Thursday, August 14, 2014

What About Mental Illness?


Have you ever thought: what’s the most important part of my make up; you know:   my personhood, my very being?  Well from a biblical perspective, it’s your soul.  I mean scripture is clear:  lose that and you lose everything (Matthew 16:26).  But next to your soul, I’d argue the next important element is your brain.  I mean scripture is also clear on that aspect of personhood:  as a man thinks, so shall he or she be (Proverbs 23:7 KJV, adapted).   

And for good reason:  the brain is a powerful, robust organ, capable of great influence.  Consisting of over 200 billion nerve cells connected by countless synapses, the brain transmits countless electric impulses through 1,000 different switches, resulting in hundreds of trillions of neural pathways equally the distant between earth and Jupiter. (Ashley Feinberg, “An 83,000-Processor Supercomputer Can Only Match 1% Of Your Brain,” Gizmodo, August 6, 2013) 

Whoa!  And you thought you were a dummy, a loser.  No, you’re a brain, a real brain!   In fact your brain is the most efficient computing mechanism ever devised.  Whereas the most powerful computer uses enough electricity to power 10,000 homes, requiring a space equivalent to a large refrigerator -- the brain consumes less juice than a dim light-bulb, fitting nicely inside your head! (Mark Fischetti, “Computers Versus Brains,” Scientific American, October 12, 2011)

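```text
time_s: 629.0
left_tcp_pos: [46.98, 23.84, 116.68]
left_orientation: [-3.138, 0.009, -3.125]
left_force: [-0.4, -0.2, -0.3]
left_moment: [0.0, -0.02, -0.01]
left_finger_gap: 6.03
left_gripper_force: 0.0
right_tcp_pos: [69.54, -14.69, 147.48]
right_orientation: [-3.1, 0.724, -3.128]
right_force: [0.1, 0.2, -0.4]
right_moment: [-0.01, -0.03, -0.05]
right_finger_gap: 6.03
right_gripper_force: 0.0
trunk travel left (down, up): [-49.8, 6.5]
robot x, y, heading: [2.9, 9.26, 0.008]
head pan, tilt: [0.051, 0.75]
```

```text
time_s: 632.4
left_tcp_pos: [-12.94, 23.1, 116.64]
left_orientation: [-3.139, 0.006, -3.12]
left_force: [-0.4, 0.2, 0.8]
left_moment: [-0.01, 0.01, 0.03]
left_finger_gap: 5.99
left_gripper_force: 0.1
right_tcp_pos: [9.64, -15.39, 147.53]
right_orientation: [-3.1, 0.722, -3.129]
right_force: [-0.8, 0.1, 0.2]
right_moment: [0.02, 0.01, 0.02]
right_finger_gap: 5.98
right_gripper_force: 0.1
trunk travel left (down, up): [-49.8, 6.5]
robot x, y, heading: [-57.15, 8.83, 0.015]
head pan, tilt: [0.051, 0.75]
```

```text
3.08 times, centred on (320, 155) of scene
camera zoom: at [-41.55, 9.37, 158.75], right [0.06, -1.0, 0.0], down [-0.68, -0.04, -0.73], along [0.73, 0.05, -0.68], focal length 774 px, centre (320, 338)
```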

But in candor, some times the brain, like a computer, ‘acts up.’  In fact, there are times the brain malfunctions and misfires, even breaking down.  Commonly referred to as mental illness, brain malfunction is more prevalent than you might realize.  Why “…according to the National Alliance On Mental Illness…60 million Americans experience a mental health condition -- that’s one in four adults -- and one in ten children.” (Rick Warren, Rick Warren:  “Churches Must Do More To Address Mental Illness,” Time, March 27, 2014)    Yet in spite of the prevalence of mental illness, many think negatively of someone with mental illness, labeling them as a psycho, or “a candidate for Sykesville,” referring to the state psychiatric hospital ‘down the road.’  
           
But isn’t it ironic:  if someone’s stomach gets cancer we show compassion, but if someone’s brain gets depressed, we get suspicious, whispering: something’s weird, something’s wrong!  

But something is not weird or wrong.  Rather someone is sick!  Not ‘sicko,’ just sick!  And what do you do for when someone’s sick?  God shows the way.  Why when Elijah got sick in 1 Kings 19, deeply depressed, God through an angel “…touched him…” (I Kings 19:5) and provided food for him “…a cake of bread…and a jar of water…” (1 Kings 19:6). 

We need to do the same.  Whatever the sickness: whether diverticulitis or depression – appendicitis or anxiety – shingles or schizophrenia – we must touch each other and feed each other, demonstrating compassion and practical concern.